Earlier in April, Mr Evans pleaded with him to “save our son” during a meeting in Rome.
A statement from Alder Hey Children’s Hospital in Liverpool, where Alfie was treated, said staff expressed their “heartfelt sympathy”.
“All of us feel deeply for Alfie, Kate, Tom and his whole family and our thoughts are with them. This has been a devastating journey for them,” it said.
It asked those wishing to leave tributes to Alfie to place them at the nearby Springfield Park.
The RC Archbishop of Liverpool, Malcolm McMahon, said: “All who have been touched by the story of this little boy’s heroic struggle for life will feel this loss deeply.
“Now it is time for us to give Tom and Kate space to grieve their son’s death and offer our prayers for him and consolation for all.”
Everton FC tweeted: “Everybody at the Club is deeply saddened by the loss of the brave young Evertonian. Our thoughts and prayers are with his family.”
The Bradley Lowery Foundation, named after the six-year-old boy who died after suffering from neuroblastoma, paid tribute to Alfie’s parents, saying “they did everything they could for their little boy”.

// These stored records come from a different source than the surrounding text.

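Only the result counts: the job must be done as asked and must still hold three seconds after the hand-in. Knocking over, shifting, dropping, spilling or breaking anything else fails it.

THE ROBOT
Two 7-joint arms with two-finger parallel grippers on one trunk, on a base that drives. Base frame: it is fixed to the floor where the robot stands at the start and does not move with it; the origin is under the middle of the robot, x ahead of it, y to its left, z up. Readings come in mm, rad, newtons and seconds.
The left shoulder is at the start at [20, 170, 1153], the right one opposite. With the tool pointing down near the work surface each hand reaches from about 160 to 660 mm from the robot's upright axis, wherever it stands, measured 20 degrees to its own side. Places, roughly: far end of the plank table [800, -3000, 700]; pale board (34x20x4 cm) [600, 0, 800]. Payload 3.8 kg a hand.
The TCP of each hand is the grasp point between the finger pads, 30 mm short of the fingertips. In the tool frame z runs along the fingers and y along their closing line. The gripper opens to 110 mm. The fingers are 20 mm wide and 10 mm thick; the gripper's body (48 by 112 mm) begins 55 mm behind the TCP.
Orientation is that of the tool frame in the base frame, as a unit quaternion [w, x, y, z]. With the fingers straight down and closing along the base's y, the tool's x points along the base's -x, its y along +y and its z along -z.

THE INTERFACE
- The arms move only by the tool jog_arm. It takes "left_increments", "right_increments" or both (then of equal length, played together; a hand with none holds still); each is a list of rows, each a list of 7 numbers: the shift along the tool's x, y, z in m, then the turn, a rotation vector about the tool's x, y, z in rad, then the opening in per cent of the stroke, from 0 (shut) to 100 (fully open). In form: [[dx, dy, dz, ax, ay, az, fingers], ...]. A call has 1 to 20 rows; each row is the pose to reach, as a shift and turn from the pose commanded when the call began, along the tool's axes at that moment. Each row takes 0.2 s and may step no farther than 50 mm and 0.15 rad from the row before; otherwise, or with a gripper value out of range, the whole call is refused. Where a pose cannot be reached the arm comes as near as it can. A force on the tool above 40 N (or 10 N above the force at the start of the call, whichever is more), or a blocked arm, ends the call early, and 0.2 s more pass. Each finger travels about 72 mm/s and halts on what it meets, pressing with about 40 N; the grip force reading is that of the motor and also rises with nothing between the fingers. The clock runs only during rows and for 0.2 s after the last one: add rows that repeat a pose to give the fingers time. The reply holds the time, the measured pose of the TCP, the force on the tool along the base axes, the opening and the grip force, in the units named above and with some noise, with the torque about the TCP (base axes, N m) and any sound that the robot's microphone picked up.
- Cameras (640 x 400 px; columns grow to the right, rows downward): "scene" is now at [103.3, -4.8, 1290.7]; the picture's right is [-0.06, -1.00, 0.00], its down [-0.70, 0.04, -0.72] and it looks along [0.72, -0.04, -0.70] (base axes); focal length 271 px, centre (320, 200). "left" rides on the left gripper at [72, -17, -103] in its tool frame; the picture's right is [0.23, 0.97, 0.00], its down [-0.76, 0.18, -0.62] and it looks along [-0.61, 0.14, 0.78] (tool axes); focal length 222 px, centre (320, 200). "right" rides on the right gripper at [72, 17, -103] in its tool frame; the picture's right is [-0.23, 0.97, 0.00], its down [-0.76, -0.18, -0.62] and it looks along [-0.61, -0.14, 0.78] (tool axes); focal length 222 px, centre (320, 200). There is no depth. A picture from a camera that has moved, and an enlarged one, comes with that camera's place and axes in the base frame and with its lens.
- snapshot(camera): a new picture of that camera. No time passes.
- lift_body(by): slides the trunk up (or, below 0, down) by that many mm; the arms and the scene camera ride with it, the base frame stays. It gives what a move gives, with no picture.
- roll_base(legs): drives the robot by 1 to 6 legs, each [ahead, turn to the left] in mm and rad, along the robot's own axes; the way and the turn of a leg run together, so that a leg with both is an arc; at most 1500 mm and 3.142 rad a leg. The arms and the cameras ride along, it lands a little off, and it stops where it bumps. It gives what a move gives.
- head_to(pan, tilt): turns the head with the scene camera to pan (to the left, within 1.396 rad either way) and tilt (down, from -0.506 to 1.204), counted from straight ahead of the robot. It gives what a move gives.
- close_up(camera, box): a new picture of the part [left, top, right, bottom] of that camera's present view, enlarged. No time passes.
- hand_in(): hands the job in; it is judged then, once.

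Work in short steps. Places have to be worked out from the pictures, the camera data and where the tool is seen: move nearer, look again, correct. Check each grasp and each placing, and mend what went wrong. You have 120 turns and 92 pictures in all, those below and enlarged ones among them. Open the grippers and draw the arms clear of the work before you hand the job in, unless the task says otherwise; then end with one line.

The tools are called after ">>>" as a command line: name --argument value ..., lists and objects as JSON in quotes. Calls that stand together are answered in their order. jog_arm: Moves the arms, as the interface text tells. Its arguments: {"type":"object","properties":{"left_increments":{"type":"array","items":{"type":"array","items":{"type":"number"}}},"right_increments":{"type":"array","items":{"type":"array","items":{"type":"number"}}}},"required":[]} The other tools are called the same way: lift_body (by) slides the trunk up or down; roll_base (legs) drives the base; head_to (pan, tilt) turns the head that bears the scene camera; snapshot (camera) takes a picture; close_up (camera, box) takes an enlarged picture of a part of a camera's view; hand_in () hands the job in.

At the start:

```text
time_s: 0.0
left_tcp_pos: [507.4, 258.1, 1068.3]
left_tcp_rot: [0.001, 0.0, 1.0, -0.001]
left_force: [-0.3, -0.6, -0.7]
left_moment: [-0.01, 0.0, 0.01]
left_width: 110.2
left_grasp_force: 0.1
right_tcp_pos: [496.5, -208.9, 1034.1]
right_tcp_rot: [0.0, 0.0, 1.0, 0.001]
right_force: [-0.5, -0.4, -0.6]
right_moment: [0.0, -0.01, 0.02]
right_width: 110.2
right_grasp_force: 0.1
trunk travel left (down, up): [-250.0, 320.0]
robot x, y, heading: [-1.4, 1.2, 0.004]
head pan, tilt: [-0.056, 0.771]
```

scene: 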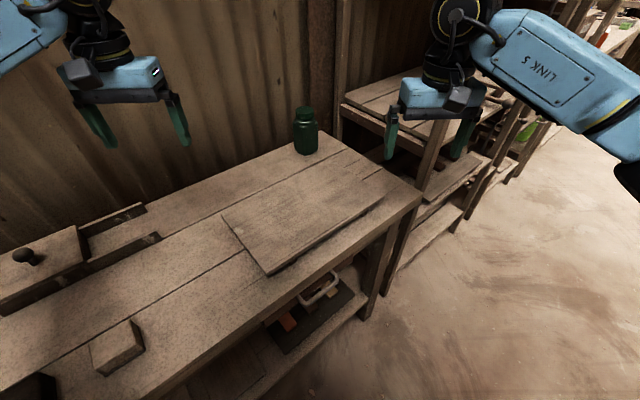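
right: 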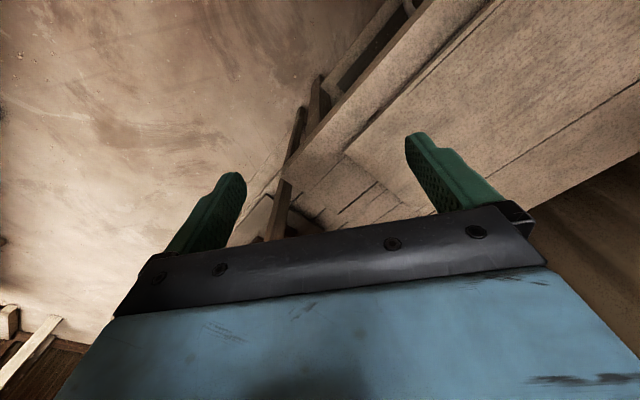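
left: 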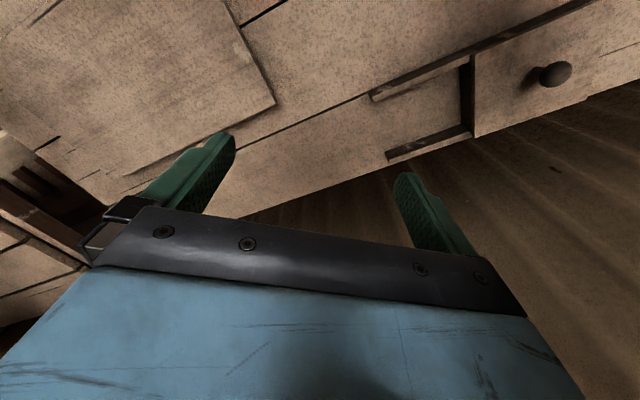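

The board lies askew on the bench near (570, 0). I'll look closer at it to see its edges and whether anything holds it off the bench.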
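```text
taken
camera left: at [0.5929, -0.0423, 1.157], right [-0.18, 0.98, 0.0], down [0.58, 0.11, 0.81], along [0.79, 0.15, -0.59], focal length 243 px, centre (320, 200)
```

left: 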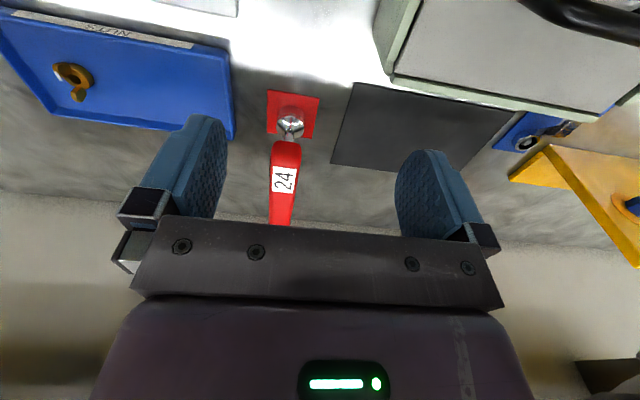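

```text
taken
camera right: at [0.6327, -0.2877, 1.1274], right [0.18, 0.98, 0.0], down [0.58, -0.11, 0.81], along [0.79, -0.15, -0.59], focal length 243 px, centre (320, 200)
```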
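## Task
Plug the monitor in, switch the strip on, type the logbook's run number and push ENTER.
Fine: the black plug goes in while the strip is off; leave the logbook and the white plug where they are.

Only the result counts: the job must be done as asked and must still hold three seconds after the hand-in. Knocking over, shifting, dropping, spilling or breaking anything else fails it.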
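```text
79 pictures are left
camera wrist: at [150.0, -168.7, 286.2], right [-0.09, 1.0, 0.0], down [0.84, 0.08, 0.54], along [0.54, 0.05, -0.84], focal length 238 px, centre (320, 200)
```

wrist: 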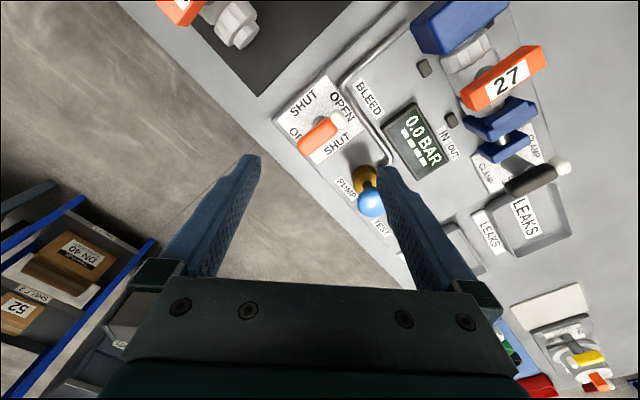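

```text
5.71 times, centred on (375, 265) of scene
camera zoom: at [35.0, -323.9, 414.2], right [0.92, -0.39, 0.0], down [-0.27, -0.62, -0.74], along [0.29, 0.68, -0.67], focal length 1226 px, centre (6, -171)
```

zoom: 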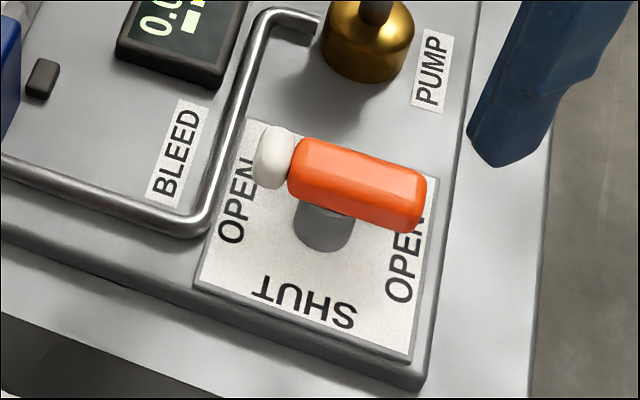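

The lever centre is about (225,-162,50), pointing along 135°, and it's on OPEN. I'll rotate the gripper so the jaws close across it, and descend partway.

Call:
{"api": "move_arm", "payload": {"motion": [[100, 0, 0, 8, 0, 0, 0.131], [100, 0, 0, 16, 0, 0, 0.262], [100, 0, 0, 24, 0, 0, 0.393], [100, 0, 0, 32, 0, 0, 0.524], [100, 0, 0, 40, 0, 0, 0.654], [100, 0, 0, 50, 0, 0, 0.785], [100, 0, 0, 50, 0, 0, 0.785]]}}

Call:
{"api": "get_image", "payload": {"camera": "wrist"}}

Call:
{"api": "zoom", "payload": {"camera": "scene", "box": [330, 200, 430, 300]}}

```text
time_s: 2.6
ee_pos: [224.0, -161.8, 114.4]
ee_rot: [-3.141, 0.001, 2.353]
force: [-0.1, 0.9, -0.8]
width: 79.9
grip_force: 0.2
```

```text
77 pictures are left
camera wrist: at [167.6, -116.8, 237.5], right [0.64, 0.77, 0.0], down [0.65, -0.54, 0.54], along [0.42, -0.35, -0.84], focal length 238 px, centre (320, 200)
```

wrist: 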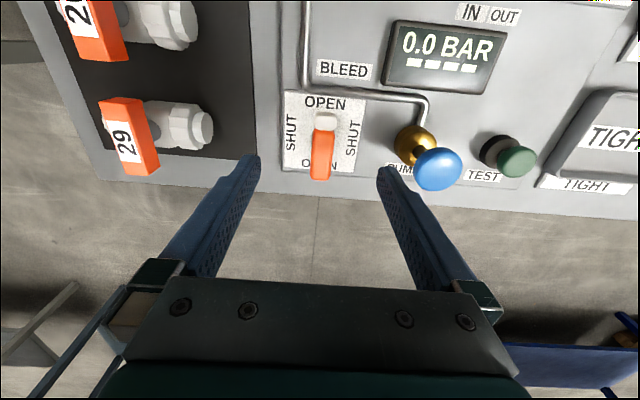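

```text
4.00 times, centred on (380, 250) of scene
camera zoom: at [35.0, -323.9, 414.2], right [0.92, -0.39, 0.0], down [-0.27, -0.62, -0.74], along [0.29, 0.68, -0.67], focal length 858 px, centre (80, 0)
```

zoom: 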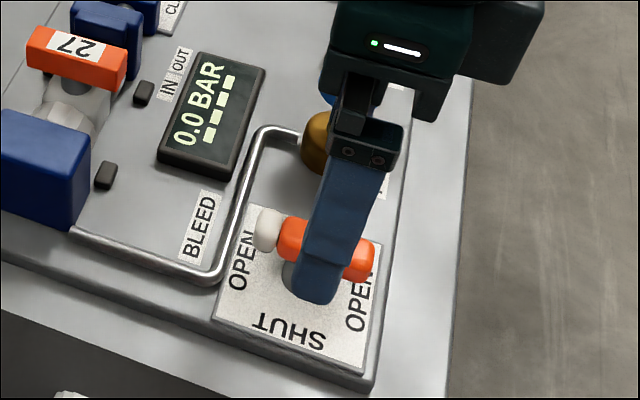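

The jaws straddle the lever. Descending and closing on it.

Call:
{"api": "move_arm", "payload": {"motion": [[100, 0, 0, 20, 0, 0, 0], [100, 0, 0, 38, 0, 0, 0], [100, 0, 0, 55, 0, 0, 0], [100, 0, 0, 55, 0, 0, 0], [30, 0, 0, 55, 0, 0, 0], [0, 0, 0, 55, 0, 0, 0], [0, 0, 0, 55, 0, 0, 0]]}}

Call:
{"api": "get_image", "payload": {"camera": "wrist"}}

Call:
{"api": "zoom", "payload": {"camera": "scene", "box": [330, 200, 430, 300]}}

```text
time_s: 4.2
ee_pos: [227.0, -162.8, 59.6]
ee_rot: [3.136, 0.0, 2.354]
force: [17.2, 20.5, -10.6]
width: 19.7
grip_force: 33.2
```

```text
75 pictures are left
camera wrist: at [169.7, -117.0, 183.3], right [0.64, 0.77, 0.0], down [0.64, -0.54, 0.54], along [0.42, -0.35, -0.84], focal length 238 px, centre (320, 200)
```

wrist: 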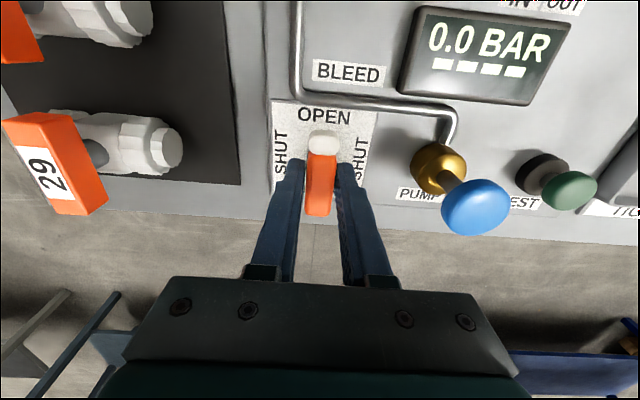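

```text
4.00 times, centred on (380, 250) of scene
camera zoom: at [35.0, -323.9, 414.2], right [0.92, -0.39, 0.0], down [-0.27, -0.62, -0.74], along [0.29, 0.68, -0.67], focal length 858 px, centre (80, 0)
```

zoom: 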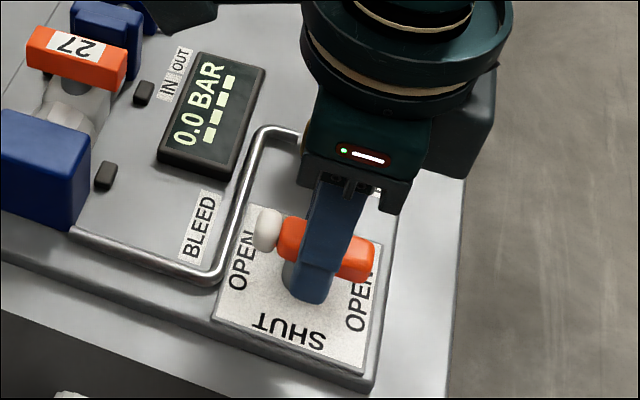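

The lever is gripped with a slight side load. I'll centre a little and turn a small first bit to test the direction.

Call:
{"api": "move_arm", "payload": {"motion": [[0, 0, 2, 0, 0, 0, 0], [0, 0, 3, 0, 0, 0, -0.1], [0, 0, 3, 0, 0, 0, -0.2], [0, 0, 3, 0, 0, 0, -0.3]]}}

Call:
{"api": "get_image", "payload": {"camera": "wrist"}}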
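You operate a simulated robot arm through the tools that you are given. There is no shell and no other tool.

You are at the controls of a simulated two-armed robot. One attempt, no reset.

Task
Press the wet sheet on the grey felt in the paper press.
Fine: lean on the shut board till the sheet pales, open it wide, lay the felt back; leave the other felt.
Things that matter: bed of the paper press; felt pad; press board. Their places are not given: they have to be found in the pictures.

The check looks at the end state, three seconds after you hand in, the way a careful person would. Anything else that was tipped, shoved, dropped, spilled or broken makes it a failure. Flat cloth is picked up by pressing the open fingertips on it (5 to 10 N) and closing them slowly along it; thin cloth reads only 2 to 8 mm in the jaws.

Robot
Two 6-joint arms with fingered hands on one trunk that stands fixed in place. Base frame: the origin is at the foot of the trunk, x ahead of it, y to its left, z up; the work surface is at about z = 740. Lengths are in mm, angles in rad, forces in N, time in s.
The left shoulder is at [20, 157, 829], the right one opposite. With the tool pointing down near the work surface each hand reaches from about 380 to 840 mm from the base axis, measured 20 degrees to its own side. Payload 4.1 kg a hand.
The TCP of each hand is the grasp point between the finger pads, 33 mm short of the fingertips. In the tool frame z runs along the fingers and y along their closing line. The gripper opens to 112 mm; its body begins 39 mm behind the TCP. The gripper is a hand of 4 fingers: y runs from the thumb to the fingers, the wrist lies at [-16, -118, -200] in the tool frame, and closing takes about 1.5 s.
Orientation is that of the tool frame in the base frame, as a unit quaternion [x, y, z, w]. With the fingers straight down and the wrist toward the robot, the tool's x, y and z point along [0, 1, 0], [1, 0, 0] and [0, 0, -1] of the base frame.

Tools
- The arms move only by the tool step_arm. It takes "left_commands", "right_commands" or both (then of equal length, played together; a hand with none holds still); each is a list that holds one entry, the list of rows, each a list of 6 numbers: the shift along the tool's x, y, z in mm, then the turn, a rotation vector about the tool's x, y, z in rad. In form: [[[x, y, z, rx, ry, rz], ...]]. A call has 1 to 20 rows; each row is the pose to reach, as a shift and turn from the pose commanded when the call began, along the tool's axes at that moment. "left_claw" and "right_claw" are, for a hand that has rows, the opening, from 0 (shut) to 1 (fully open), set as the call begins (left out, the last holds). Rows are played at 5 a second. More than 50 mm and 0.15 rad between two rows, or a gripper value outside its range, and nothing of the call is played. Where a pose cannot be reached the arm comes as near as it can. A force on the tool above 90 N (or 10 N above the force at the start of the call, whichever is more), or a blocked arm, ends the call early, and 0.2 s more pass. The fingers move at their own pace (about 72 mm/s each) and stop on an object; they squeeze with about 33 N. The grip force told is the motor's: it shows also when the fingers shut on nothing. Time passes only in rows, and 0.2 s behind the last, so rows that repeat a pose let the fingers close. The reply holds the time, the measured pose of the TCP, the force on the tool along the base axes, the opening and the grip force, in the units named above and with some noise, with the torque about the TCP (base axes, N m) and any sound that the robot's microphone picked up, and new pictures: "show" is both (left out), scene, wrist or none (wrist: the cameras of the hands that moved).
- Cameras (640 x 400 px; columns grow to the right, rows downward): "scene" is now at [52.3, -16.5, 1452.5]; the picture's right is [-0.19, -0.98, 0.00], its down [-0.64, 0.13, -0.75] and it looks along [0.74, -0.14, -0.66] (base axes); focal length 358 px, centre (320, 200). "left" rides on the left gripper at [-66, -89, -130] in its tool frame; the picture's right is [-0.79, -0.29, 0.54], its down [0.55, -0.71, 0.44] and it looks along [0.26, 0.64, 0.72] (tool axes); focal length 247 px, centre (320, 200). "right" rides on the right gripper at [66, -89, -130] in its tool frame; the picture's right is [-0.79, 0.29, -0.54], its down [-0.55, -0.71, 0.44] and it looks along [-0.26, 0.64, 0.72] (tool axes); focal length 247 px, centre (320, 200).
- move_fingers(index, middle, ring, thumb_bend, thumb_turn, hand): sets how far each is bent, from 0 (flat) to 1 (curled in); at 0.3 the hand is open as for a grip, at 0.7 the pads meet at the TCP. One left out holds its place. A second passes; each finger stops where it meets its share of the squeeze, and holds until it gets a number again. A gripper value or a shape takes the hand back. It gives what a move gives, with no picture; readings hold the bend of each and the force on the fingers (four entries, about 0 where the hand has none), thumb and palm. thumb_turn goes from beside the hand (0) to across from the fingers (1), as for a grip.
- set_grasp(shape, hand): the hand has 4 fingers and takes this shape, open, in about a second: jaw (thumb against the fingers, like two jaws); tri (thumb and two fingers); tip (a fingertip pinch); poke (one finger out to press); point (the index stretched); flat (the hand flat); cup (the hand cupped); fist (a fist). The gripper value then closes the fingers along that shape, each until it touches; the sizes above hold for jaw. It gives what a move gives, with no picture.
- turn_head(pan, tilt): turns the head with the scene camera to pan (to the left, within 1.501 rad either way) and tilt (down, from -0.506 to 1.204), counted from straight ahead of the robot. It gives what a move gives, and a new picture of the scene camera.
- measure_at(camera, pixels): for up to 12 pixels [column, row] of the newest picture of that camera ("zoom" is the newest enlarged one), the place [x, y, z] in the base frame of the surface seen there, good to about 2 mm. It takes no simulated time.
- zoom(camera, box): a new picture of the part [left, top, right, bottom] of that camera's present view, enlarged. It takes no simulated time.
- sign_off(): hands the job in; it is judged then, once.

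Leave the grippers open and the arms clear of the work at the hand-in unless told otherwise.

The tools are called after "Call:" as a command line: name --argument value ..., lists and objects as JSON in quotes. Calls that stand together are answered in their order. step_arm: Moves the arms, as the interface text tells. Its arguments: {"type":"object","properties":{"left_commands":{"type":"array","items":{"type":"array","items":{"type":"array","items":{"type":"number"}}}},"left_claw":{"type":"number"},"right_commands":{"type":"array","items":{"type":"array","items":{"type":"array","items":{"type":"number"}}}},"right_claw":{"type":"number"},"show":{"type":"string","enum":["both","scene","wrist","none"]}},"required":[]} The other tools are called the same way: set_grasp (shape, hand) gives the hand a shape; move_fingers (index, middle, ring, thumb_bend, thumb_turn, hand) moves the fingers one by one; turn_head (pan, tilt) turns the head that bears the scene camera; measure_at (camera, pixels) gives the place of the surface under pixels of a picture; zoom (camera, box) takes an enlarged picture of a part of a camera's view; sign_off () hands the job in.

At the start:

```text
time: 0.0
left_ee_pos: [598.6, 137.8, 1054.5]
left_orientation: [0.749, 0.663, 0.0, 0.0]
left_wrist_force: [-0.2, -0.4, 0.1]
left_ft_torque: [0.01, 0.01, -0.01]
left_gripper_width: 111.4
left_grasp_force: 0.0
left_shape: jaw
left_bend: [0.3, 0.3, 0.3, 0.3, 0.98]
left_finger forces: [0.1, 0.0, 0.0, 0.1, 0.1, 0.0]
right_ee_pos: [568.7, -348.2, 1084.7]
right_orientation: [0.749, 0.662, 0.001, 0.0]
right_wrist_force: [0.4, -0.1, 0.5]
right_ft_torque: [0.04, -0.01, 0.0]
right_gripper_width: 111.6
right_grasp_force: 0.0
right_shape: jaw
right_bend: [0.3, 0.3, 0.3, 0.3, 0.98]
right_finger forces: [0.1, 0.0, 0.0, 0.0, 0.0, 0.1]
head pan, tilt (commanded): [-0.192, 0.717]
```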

Alfie, who was born in May 2016, was first admitted to the hospital the following December after suffering seizures, and had been a patient ever since.
His parents, who live in Bootle, wanted to fly the toddler to an Italian hospital, but this was rejected by doctors who said continuing treatment was “not in Alfie’s best interests”.
Alder Hey Hospital said scans showed “catastrophic degradation of his brain tissue” and that further treatment was not only “futile” but also “unkind and inhumane”.
The couple heavily criticised medical staff, with Mr Evans suggesting his son was a “prisoner” at the hospital and had been misdiagnosed.
Hospital bosses were backed by the High Court, which ruled in their favour on 20 February, after accepting medical evidence that there was “no hope” for the youngster.
In a four-month legal battle, Alfie’s parents unsuccessfully contested the ruling at the Court of Appeal, Supreme Court and European Court of Human Rights (ECHR).
Alfie was granted Italian citizenship on Monday, with the country’s government saying it hoped the toddler could have an “immediate transfer to Italy”.
However, two days later the Court of Appeal upheld a ruling preventing the toddler from travelling abroad after life support was withdrawn.
Supporters of Alfie’s parents protested outside the hospital, prompting its bosses to defend staff who they said had endured a “barrage” of abuse.
On Monday, a group of protesters tried to get into the hospital after the ECHR refused to intervene.
Merseyside Police is investigating claims patients and staff had been intimidated.
On Thursday, Mr Evans thanked supporters but asked them “to go home” so the parents could build a relationship with the hospital to provide the toddler “with the dignity and comfort he needs”.